Okay. And you can read the article I posted.reread my post Man. I am saying bitcoin is a life raft to protect their net worth not a medium of exchange to buy coffee. Wake up
An excerpt:
Storing value, hedging against inflation
If Bitcoin’s isn’t used for payments, what use does it have?
The major attraction – one endorsed by mainstream financial publications – is as a store of value, particularly in times of inflation, because Bitcoin has a hard cap on the number of coins that will ever be “mined”.

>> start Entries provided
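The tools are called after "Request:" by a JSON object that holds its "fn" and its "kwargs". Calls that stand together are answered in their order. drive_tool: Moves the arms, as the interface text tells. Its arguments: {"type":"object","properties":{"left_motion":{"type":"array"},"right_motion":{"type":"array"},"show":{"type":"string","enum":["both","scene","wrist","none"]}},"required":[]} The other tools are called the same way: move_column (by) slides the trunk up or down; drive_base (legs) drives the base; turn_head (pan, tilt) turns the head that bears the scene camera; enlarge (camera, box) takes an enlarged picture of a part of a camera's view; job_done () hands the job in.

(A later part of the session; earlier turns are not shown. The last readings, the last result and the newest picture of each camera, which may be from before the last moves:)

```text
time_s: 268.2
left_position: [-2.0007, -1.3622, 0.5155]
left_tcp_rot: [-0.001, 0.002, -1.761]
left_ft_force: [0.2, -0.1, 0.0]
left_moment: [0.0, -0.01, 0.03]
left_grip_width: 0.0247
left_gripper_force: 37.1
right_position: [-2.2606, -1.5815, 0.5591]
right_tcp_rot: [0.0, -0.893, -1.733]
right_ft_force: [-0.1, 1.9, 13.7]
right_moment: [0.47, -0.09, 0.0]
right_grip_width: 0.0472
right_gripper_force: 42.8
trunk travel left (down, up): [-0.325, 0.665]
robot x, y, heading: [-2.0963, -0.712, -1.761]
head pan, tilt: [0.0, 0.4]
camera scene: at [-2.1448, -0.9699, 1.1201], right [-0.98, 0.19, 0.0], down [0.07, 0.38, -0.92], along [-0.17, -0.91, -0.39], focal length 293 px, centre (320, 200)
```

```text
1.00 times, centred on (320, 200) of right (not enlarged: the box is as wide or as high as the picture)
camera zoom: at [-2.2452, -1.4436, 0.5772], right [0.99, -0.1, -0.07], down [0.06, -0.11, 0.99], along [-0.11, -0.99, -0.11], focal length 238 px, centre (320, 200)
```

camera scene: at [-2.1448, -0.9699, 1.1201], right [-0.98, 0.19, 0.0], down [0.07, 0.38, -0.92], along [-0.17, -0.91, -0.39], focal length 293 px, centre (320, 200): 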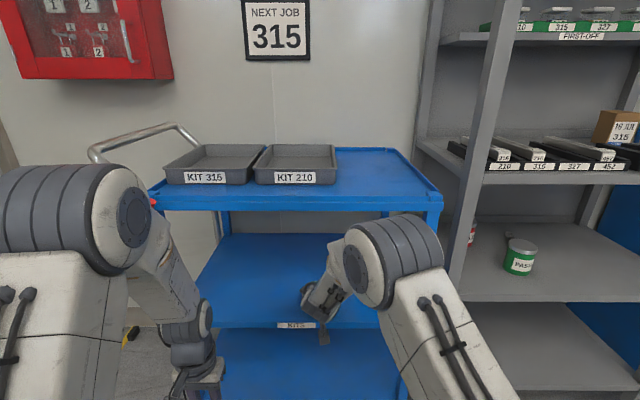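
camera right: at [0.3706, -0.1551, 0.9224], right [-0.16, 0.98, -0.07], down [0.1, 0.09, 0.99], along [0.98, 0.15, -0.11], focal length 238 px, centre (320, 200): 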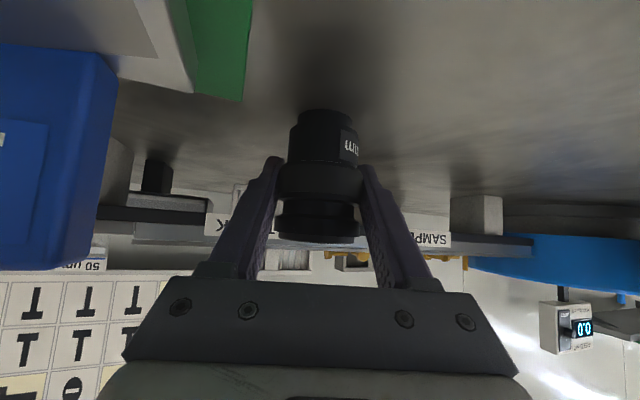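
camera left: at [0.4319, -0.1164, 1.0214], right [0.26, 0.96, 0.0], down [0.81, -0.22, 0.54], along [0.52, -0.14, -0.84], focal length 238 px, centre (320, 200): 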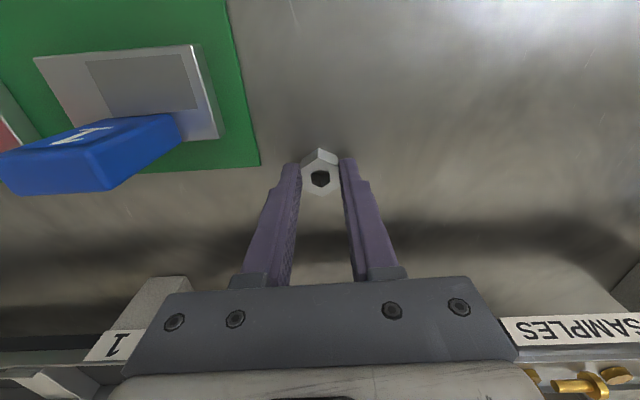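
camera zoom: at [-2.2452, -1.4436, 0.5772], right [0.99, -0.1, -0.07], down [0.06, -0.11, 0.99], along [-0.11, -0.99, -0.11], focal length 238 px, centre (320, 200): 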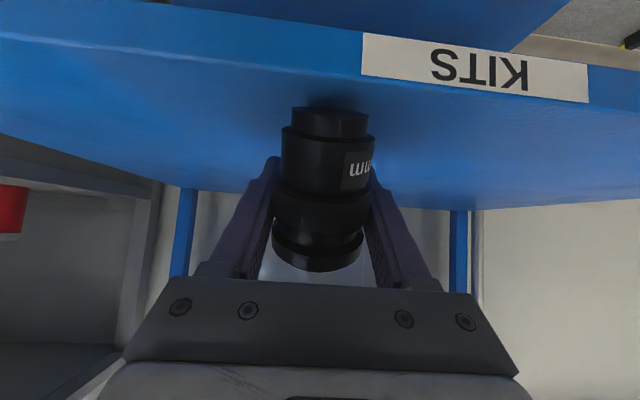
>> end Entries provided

As Forbes writers argued a few weeks ago:
In terms of quantity, there are only 21 million Bitcoins released as specified by the ASCII computer file. Therefore, because of an increase in demand, the value will rise which might keep up with the market and prevent inflation in the long run.
The only problem with this argument is recent history. Over the course of 2022 the purchasing power of major currencies (US, the euro and the pound) dropped by about 7-10%. The purchasing power of a Bitcoin dropped by about 65%.
Speculation or gambling?
Bitcoin’s price has always been volatile, and always will be. If its price were to stabilise somehow, those holding it as a speculative punt would soon sell it, which would drive down the price.
But most people buying Bitcoin essentially as a speculative token, hoping its price will go up, are likely to be disappointed. A BIS study has found the majority of Bitcoin buyers globally between August 2015 and December 2022 have made losses.
The “market value” of all cryptocurrencies peaked at US$3 trillion in November 2021. It is now about US$1 trillion.
Bitcoins’s highest price in 2021 was about US$60,000; in 2022 US$40,000 and so far in 2023 only US$30,000. Google searches show that public interest in Bitcoin also peaked in 2021. In the US, the proportion of adults with internet access holding cryptocurrencies fell from 11% in 2021 to 8% in 2022.